From lawyer to travel writer

At 26-years-old, David McGonigal left his job in insurance law behind to ride a motorcycle around the world for four years. Some 20 years later, he'd go on to set a world first as the first person to cover all seven continents and all 24 time zones on a motorbike.

These days I’m a travel writer, photographer and Antarctic Expedition Leader — and it all started because I wanted to clear my head after six years of law school.

Ditching the law

In the 1970s, I left the legal profession to ride an aging Yamaha RD350 around the world with my friend Trevor. The route was following the hippy trail: Singapore to London via Kathmandu and Afghanistan.

I’ll never forget the first morning after we rode into Pokhara, Nepal. I was walking to the lodge’s open-air breakfast room and looked towards the Himalayas, but they were covered in cloud.

I expressed dismay to Trevor and he laconically replied: “look higher”. I tilted my head back as if in the front row of a cinema and soaring above the clouds were the peaks of the Annapurna range. I gasped. This trip revealed that the world was more exciting — and more accessible — than I could ever imagine. All of a sudden I greedily wanted to see and experience it all.

I decided to make travel my life.

How did I make travel writing work?

I once asked my mum why she didn’t cry when I flew out and she replied, “I thought you’d run out of money and be home in a few months.”

I remember sleeping by the roadside in India with our hands threaded through the wheel spokes so the bikes wouldn’t be stolen as we slept.

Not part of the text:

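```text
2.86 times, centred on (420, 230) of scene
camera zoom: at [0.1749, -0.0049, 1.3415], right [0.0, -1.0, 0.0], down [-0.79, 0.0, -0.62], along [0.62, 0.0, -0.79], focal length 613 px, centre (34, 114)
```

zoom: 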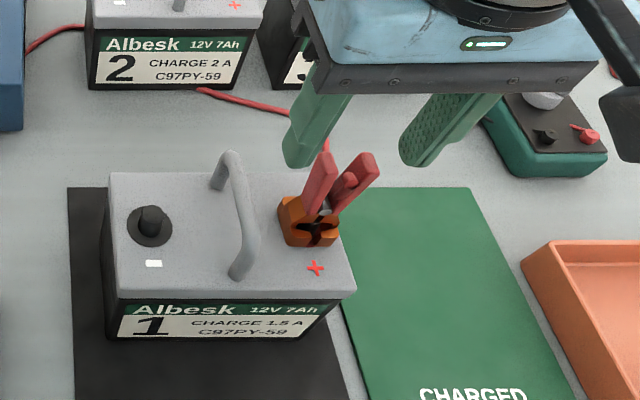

Trevor and I eked out our savings — eating at street stalls and sleeping rough. I remember sleeping by the roadside in India with our hands threaded through the wheel spokes so the bikes wouldn’t be stolen as we slept.

When I got to Canada I worked as a builder’s labourer delivering store credit cards, and I’d send articles home to Revs Motorcycle News about my motorcycling adventures. It could be tough work. I missed my family and friends. We used to exchange Christmas cassette tapes, and I only learned of my grandmother’s death two months after the event when I picked up mail at Poste Restante in Tehran.

Travel isn’t always smooth sailing. I was locked up in a prison cell in Central America when a border crossing closed. I had my resolve tested in the mountains of Afghanistan, when the muddy road was impassable, my bike’s clutch was fried, and a threatening harsh winter was fast approaching. And just outside Moscow, a friend rode his motorcycle into the back of a truck. He was thrown 15 metres into the air. There’s no way he should have survived but, decades later, he’s apparently fine. Wollongong boys are tough.

But I loved my life on the road and the sheer intensity of a life on the road. When I came home years later, I found nothing much had changed. But over those four years, I had collected a lifetime of experiences, including experience as a travel writer.

There was a golden age of travel writing when words and photos had real value. I wrote books that sold very well and supported my travel. Experiencing life from a motorcycle, not behind glass, it was easy to have a love affair with the world.

A close encounter with a whale.
A close encounter with a whale.

Falling in love with Antarctica

IN 1995, I first went down to the Ross Sea to write a travel article for the Sydney Morning Herald and became infatuated with Antarctica. I have returned every year since, first as a photographic lecturer then a historian, then as Expedition Leader.

I always say that you want a holiday to leave a lifetime memory. In Antarctica, these come through at two to three a day.

On a voyage into Wilhelmina Bay, a place on the western side of the Antarctic Peninsula, you’ll often encounter humpback whales. In February 2017 I took the first Zodiac (an inflatable boat) over to where I’d seen some whales from the ship’s bridge. I thought they’d gone as I hadn’t seen them since I launched. I slowed in the right area and suddenly had a lunge-feeding Humpback so close to the rubber boat that his throat brushed the side. My passengers were beside themselves with excitement.

Maybe it’s a function of age, but I now get the most satisfaction helping others discover the world. I work as a polar Expedition Leader for One Ocean Expeditions and each voyage is carrying a million dollars’ worth of dreams.

It’s a true joy to say goodbye on the dock at the end of a voyage and see many passengers cry because that particular wondrous experience has ended.

A standard day in Antarctica
A standard day in Antarctica

On finding your own destination

A career these days is less a path and more a hop-step. The very brave will hit the road or start their own businesses anyway. Some crave security — if that’s you, try to find a secure job and stay in it till retirement.

But the great majority should regard your next unemployment as an opportunity to try something new: travel, get a job overseas, try a different career, start a business. If you discover that’s not you, seek employment again — but at least you’ll have experienced making your own way.

Travel has been my life and I’ve been fortunate to make a living from it. I’d probably be richer as a lawyer but I simply look at my experiences, from hitchhiking across Tibet when it first opened to motorcycling Alaska’s Dalton Highway across to the Arctic Sea – and I smile.